### Complete the following
- A) Reproduce the wording of the document section between "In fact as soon" and "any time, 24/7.", with both ends included.
- B) Extend the document section, starting right after its last sentence.
··· Document section
In fact as soon as you get into town you are aware of being in another world, akin to a trance. The streets are so clean that you feel you could eat directly off the ground. There are no official police; they are not needed. The essence of the Sikh religion is to look after others, regardless of race or religion, and holy men wander around with big staves that fortunately seem to be purely for decorative purposes. Others carry big curved knives, showing they have attained Sikh sanctity. This means neither sex can remove any bodily hair, they must carry wood combs, eschew alcohol and meat, wear an iron bracelet and long underwear, and men carry swords. At least 65,000 people visit the Golden Temple every day, including Sikhs from as far afield as Toronto and Sydney, and non-Sikhs, who must cover their heads. Remarkably, every one can sleep here and eat, any time, 24/7.

I have been around large and copious catering kitchens before, but nothing to rival this production. All run entirely by volunteers, there are areas for preparing carrots, others for peeling garlic. Vats the size of bathtubs cook rice, vegetables. People are wheeling around giant racks stacked high with metal plates with four compartments, like a TV dinner – you help yourself to a plate and a spoon, and sit cross-legged anywhere in long lines. Servers walk along with buckets, ladling something out: you get – in lightning time – dal, vegetables, a runny porridge and a dessert (perhaps cut fruit), a tin mug of water, a bowl of rice and as many chapatis as you want. And imagine the subsequent dishwashing: volunteers, standing at 30-foot troughs, deal with 65,000 sets of utensils, plus cook pots, every day.
······
··· Data provided
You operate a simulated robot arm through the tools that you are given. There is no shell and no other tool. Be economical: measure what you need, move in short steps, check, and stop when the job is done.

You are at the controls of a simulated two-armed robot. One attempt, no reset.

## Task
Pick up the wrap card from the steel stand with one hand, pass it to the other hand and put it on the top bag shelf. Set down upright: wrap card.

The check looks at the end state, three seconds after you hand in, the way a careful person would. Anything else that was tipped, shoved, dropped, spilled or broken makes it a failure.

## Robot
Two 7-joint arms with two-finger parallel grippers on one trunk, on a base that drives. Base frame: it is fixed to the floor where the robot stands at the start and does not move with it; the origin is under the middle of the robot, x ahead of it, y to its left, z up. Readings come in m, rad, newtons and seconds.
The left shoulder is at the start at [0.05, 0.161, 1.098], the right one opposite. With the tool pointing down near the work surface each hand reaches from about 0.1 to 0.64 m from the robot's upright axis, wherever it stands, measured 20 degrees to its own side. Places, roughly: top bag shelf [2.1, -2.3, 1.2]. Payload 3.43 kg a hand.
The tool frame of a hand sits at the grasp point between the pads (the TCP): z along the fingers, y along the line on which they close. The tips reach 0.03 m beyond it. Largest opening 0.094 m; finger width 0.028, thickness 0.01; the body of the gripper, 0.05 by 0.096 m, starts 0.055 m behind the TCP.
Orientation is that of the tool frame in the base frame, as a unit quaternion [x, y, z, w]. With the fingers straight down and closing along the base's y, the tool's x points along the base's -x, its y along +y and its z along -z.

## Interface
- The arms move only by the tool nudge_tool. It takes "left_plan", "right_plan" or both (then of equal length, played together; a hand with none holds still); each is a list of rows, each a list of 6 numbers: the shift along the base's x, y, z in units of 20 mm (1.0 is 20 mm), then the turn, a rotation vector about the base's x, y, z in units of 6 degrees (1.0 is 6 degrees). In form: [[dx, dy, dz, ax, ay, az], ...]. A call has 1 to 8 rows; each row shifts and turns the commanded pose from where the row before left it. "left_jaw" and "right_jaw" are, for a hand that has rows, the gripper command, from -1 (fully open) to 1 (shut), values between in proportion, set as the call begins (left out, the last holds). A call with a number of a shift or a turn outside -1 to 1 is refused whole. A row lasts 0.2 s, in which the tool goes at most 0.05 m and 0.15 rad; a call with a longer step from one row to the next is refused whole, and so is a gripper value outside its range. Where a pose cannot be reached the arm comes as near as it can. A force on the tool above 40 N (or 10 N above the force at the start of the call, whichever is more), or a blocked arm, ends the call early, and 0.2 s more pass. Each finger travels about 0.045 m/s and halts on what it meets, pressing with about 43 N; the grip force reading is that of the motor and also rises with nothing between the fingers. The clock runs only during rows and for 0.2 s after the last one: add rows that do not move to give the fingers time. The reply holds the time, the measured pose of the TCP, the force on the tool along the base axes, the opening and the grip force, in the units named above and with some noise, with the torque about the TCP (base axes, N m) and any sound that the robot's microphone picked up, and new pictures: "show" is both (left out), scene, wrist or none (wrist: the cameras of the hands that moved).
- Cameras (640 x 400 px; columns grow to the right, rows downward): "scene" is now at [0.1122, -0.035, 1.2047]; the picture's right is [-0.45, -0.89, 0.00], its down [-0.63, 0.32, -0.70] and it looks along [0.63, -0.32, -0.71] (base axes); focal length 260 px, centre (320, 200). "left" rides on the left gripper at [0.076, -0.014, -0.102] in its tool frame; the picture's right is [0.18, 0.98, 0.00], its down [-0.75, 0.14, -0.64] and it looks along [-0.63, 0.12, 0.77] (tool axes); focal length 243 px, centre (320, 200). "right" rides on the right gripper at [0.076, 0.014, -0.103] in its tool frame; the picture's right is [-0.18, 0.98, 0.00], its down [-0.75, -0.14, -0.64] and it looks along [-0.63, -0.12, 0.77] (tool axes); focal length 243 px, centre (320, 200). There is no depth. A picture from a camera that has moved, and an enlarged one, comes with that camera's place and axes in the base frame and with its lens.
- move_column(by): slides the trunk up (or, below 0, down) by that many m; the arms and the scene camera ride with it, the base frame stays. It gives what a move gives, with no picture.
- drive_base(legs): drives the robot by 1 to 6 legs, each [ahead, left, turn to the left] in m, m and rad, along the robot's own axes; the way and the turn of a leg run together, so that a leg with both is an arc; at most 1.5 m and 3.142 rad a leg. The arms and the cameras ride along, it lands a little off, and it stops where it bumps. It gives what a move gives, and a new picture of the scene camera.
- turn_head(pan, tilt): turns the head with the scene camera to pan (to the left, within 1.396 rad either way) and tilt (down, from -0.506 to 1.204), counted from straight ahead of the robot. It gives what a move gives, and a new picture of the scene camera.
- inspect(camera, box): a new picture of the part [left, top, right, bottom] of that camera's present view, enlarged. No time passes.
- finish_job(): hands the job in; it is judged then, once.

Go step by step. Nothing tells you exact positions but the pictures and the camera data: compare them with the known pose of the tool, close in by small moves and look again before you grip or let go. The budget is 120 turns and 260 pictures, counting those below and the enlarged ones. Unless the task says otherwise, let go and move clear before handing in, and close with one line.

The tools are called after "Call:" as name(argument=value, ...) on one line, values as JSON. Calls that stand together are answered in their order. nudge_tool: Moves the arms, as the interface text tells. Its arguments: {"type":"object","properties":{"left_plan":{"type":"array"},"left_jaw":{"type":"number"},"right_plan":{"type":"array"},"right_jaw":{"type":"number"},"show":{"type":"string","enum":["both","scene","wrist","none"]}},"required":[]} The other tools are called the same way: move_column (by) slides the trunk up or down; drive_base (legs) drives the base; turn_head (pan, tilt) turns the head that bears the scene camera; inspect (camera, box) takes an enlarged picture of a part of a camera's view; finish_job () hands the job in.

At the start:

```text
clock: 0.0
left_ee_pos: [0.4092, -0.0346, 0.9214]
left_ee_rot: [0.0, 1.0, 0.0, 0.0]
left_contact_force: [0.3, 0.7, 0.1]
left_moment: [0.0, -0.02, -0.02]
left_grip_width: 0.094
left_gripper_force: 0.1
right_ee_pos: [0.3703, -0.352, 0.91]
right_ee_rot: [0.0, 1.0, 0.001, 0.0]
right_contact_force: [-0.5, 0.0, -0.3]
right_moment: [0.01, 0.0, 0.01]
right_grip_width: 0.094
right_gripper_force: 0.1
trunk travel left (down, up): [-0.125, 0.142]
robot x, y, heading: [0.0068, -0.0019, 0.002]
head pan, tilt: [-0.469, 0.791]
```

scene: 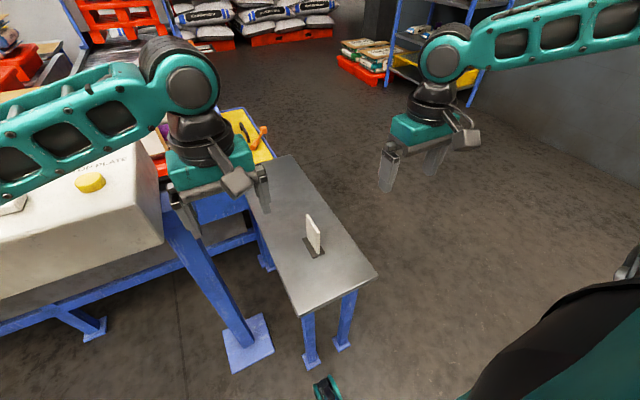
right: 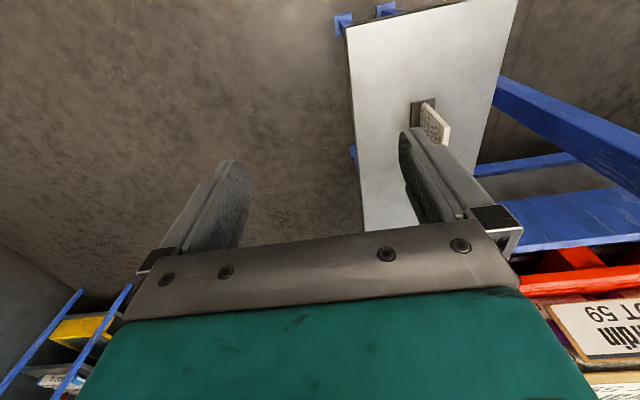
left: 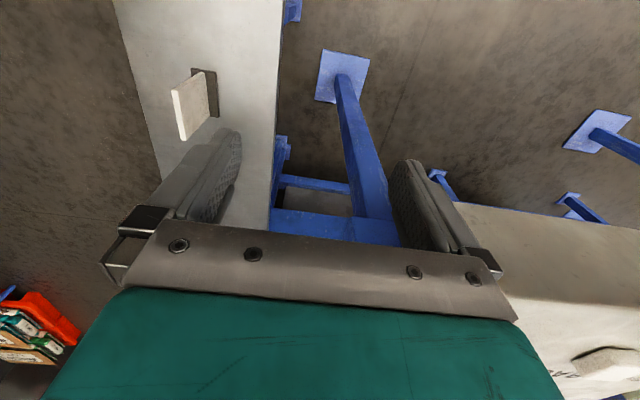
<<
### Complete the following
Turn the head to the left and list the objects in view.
······
### Expected results
- A)
In fact as soon as you get into town you are aware of being in another world, akin to a trance. The streets are so clean that you feel you could eat directly off the ground. There are no official police; they are not needed. The essence of the Sikh religion is to look after others, regardless of race or religion, and holy men wander around with big staves that fortunately seem to be purely for decorative purposes. Others carry big curved knives, showing they have attained Sikh sanctity. This means neither sex can remove any bodily hair, they must carry wood combs, eschew alcohol and meat, wear an iron bracelet and long underwear, and men carry swords. At least 65,000 people visit the Golden Temple every day, including Sikhs from as far afield as Toronto and Sydney, and non-Sikhs, who must cover their heads. Remarkably, every one can sleep here and eat, any time, 24/7.

- B)
One year ago, however, Amritsar did acquire a luxury hotel: the very agreeable Taj Swarna, run by GM Sumeet Taneja. He has got his food as well organised as the Golden Temples, and a lot more varied: you can choose Chinese, which is really popular with Indians, or a sanitised version of Indian street food, the choice of tourists flocking from UK, France and Germany, drawn by the mystique of the Golden Temple. You can also choose one of the Taj international comfort foods, say fish and chips, as on menus at Taj London. One tip when staying here: plan at least two full days to do it justice to other sites as well as the Golden Temple, and ask the really lovely guest services staff, who are not surprisingly praised so often on TripAdvisor, to book freelancer Sahil Singh as your guide.

Next I flew south to Goa. The area’s landmark Fort Aguada was built by the Portuguese in 1612 to guard against the Dutch and other marauders, and today it still dominates the beautiful beach south of Candolim, near the Mandovi River in North Goa. Look down at it, today, from the amazing 17 hectares of steeply sloping gardens that form a unique feature of one of Goa’s most serene luxury hotels, Taj Fort Aguada Resort & Spa. Its two main blocks of bedrooms were built, down by the pool, in 1974. Three floors, without lifts, and still none. The local antiquities people have ‘do not change anything’ at the top of their agenda, though it is said they will now allow one external lift.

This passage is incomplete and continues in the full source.